>> start Raw data

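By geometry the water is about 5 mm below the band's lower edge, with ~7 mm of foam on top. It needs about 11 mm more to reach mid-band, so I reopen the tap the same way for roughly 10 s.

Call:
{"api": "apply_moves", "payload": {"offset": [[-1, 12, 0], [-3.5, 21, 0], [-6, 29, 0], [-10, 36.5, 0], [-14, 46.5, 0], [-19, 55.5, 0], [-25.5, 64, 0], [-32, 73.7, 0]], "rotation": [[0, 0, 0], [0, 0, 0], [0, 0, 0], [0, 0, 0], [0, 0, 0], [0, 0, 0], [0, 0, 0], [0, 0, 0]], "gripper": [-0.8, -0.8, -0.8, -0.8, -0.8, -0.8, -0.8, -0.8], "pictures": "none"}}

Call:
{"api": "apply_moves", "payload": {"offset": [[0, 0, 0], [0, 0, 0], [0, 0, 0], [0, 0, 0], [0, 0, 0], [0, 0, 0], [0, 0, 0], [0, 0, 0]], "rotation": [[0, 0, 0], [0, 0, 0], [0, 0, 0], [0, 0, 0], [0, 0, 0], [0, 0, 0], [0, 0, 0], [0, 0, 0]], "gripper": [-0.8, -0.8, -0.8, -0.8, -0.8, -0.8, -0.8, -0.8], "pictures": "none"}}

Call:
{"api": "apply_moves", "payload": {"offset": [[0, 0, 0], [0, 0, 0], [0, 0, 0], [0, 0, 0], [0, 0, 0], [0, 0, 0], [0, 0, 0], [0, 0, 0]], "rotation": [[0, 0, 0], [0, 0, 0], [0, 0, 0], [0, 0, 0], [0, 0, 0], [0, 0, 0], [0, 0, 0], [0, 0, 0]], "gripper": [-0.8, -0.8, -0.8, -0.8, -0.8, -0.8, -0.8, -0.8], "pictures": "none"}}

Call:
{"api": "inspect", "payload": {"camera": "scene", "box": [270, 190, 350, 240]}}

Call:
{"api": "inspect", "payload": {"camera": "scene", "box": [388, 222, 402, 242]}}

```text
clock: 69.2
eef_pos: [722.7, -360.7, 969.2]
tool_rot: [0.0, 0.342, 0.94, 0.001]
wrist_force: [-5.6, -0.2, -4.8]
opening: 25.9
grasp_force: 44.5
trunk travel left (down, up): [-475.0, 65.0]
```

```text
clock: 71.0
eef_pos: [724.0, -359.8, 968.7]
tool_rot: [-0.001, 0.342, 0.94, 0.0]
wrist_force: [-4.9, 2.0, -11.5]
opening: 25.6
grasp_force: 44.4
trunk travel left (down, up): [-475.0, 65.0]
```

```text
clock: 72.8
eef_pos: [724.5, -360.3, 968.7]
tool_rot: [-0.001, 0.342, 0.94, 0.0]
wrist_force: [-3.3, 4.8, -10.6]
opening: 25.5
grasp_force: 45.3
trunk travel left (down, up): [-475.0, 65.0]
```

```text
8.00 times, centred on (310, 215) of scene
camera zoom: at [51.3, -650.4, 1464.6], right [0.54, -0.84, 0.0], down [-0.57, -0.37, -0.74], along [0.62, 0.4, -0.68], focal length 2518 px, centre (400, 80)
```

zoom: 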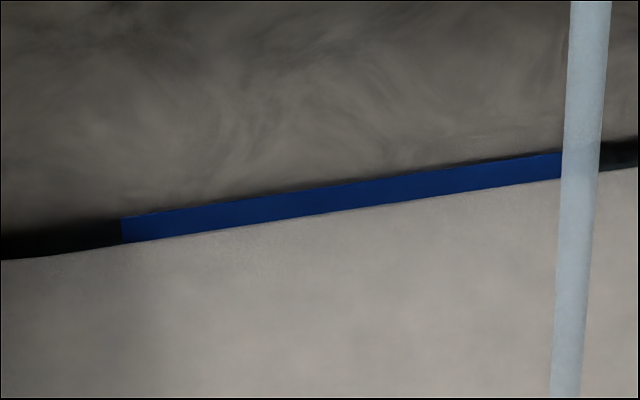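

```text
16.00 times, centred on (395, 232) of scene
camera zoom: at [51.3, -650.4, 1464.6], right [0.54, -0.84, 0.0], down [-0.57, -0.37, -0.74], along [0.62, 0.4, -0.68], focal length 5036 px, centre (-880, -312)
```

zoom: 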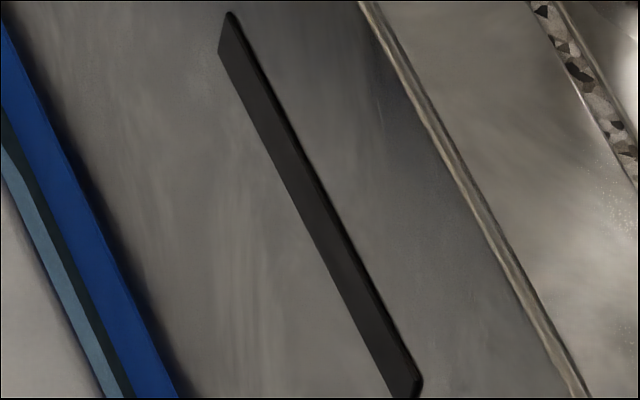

>> end Raw data
>> start Supplied passage

Ausdrückliche Einwilligung in Telefonanrufe durch Rufnummernangabe bei Verkaufsanzeigen


Einwilligung in Telefonanrufe bei Schaltung einer Verkaufsanzeige

In einem Urteil vom 12.06.2018, Az. 8 U 153/17 statuierte das Oberlandesgericht Karlsruhe, dass ein annoncierender Verbraucher durch die Erstellung und Veröffentlichung einer Verkaufsanzeige unter Angabe seiner Rufnummer bereits zeitlich im Vorfeld ein ausdrückliches und konkretes Einverständnis in den Erhalt telefonischer Kaufangebote erklärt. Dies gelte sowohl für Angebote von Privatpersonen als auch für solche, die durch Makler für von diesen vertretenen Kaufinteressenten getätigt werden.

Verkaufsanzeige für Eigentumswohnung im Internet
Die Verfügungsklägerin, eine Rechtsanwältin, bot im Internet bei „ebay Kleinanzeigen“ seit Februar 2017 ihre Eigentumswohnung zum Verkauf „von privat“ an. Der Verkaufspreis sollte auf Verhandlungsbasis von 189.000 € erfolgen. In der Anzeige hatte die Verfügungsklägerin ihre Rufnummer zur Kontaktaufnahme angegeben. Im Rahmen ihrer Verkaufsbemühungen wurde die Verfügungsklägerin von einer Mitarbeiterin der Verfügungsbeklagten, einer Immobilienmaklerin, angerufen. Diese erkundigte sich, ob die zuletzt genannte, die angebotene Wohnung ihren Kunden unverbindlich und kostenlos anbieten dürfe. Selbstverständlich könne die Verfügungsklägerin die Wohnung aber auch weiterhin privat anbieten.

Verfügungsklägerin behauptete wettbewerbswidrige Handlung
In diesem Verhalten sah die Verfügungsklägerin eine Wettbewerbsverletzung. Sie hielt den Anruf der Mitarbeiterin der Verfügungsbeklagten, der Zeugin K, für eine unzumutbare Belästigung im Sinne von § 7 Abs. 2 Nr. 2 UWG. Dadurch sei ihr allgemeines Persönlichkeitsrecht verletzt. Aus diesem Grund beantragte sie vor dem Landgericht Mannheim eine einstweilige Verfügung.

>> end Supplied passage

Exercise directions ▸ Take up the supplied passage again after its last words.

The result ▸
Landgericht erlies einstweilige Verfügung
Das Landgericht Mannheim gab der Verfügungsklägerin Recht und erlies am 18.07.2017 durch einen Beschluss die beantragte einstweilige Verfügung. Am 21.11.2017 wurde diese erneut bestätigt, Az. 1 O 243/17. Der Unterlassungsanspruch ergebe sich demnach aus §§ 7 Abs. 2 Nr. 2 UWG, 823 Abs. 1, 1004 BGB. Das Gericht vertrat die Ansicht, dass die Angabe der Telefonnummer der Verfügungsklägerin in ihrem Inserat nur eine ausdrückliche Einwilligung zur telefonischen Kontaktaufnahme durch Kaufinteressenten darstellte. Von einem Einverständnis zu Werbeanrufen von Vermittlern sei hingegen nicht auszugehen. Den Einwand der Verfügungsbeklagten, dass ihre Mitarbeiterin die Verfügungsklägerin innerhalb des besagten Telefonats auch nach einem Besichtigungstermin gefragt hatte, da sie selbst Interesse am Erwerb der Wohnung habe, hielt das Gericht für nicht erwiesen. Es sei daher nur auf ein Interesse an einer Vermittlungstätigkeit abzustellen. Der Begriff der „Werbung“ stehe den Vermittlungsabsichten der Verfügungsbeklagten dabei nicht entgegen.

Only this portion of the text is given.